Meski sebentar “memantau” Dolly, tak dipungkiri lokalisasi ini memang memberi keuntungan ekonomi bukan cuma bagi perempuan-perempuan penjual surga dunia dan para mama rosa alias germo, pun buat warga setempat yang berdagang nasi rames, rokok, minuman, tukang parkir, tukang okek, tukang becak, dan lainnya. Apalagi di sebelah Dolly juga ada lokasi esek-esek serupa yang tak kalah meriahnya, namanya Jarak. Keduanya sama-sama berada di Pasar Kembang.
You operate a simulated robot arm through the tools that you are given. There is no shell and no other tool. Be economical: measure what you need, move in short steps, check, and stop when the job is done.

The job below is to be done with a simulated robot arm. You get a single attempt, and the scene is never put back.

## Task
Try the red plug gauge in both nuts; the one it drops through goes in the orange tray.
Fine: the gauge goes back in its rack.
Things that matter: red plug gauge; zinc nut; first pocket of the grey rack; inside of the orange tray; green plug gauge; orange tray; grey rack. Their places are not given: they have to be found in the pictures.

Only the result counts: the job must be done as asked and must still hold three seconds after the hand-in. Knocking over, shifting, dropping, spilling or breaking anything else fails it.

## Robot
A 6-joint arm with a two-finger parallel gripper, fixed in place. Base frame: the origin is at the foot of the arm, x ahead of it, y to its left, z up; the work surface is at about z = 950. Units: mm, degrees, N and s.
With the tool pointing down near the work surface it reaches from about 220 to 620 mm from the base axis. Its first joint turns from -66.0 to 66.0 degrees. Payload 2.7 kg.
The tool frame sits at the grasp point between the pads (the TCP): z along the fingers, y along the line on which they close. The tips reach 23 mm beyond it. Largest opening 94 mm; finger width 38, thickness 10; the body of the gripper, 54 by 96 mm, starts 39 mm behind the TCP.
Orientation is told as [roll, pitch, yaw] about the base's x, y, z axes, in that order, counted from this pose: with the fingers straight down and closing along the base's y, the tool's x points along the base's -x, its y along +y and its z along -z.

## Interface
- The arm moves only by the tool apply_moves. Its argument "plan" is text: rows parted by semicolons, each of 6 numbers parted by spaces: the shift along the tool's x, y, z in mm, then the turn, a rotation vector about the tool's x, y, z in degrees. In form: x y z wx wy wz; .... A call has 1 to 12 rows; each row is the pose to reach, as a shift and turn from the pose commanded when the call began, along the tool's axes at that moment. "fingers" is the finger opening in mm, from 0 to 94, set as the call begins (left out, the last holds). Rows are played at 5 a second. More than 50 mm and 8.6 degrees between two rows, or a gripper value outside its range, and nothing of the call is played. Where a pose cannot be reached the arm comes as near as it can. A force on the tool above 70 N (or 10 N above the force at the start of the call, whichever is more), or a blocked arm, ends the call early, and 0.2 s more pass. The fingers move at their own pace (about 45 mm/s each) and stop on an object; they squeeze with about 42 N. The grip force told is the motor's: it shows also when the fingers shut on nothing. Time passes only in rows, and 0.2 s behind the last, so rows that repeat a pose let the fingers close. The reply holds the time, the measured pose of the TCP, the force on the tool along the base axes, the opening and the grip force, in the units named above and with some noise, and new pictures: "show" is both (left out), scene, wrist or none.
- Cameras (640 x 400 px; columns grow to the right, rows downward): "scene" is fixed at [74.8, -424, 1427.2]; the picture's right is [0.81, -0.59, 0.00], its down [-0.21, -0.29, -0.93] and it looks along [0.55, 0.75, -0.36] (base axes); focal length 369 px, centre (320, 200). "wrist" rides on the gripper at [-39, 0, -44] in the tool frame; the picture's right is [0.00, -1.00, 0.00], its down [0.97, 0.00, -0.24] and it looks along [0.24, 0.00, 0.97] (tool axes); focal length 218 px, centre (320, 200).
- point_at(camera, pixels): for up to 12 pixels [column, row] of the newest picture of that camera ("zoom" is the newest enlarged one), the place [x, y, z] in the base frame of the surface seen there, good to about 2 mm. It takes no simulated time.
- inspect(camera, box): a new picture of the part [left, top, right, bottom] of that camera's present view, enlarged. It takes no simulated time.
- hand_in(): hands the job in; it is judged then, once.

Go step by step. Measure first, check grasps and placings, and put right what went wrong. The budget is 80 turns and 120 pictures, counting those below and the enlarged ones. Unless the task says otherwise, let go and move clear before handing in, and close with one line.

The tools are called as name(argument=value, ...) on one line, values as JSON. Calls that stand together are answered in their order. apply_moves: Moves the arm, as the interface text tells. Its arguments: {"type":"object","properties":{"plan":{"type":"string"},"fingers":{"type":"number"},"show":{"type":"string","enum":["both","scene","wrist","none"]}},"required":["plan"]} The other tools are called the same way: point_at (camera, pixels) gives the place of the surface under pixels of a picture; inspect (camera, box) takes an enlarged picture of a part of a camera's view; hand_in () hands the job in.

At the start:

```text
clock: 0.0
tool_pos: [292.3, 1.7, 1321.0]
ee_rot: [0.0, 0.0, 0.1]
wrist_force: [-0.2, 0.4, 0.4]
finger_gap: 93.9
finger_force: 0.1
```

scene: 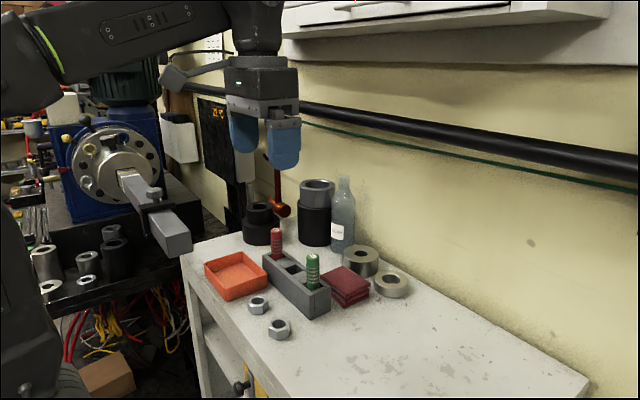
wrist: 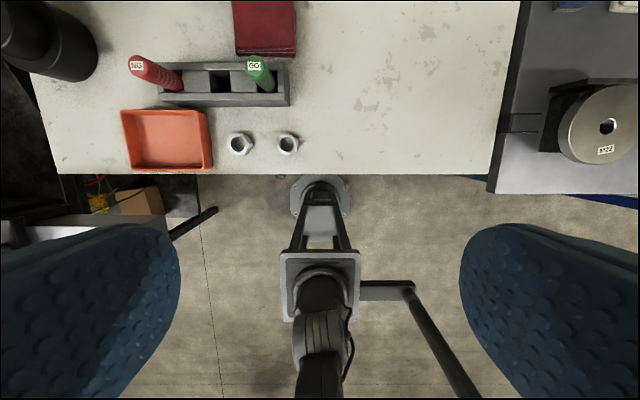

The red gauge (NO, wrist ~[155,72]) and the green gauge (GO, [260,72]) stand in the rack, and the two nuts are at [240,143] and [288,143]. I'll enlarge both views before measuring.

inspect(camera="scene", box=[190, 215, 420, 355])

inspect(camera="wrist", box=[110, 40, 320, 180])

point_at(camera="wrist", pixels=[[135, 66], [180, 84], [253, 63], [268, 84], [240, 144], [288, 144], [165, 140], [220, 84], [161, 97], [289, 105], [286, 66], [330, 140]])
Temanku yang lebih tahu kedua tempat “panas” itui menjelaskan kalau Dolly dan Jarak itu tak bisa dipungkiri jadi magnet tersendiri bagi Surabaya. Banyak lelaki pemuja seks yang datang ke sini dari berbagai penjuru kota. Tak sedikit mereka yang usai bertugas atau berbisnis di Kota Buaya ini mencicipi “apem sejuta umat” made in Dolly dan Jarak.
Kendati berdekatan, Dolly dan Jarak menurut temanku ada bedanya. Katanya kalau di Dolly, penjaja cintanya banyak yang muda-muda dan tarifnya menengah ke atas. Lokasinya di depan jalan raya. Sementara di Jarak, rada tua-tua dengan tarif menengah ke bawah. Tapi banyak juga yang masih bau kencur. Lokasinya di gang-gang. Wisma yang ada di kedua lokalisasi itu memakai nama-nama bunga. Yang pasti isi “peghuni”nya bukan cuma pelacur dari Kota Buaya, pun dari Kota Lumpia Semarang, kota-kota kecil di Jawa Tengah dan Pantura bahkan dari Kalimantan.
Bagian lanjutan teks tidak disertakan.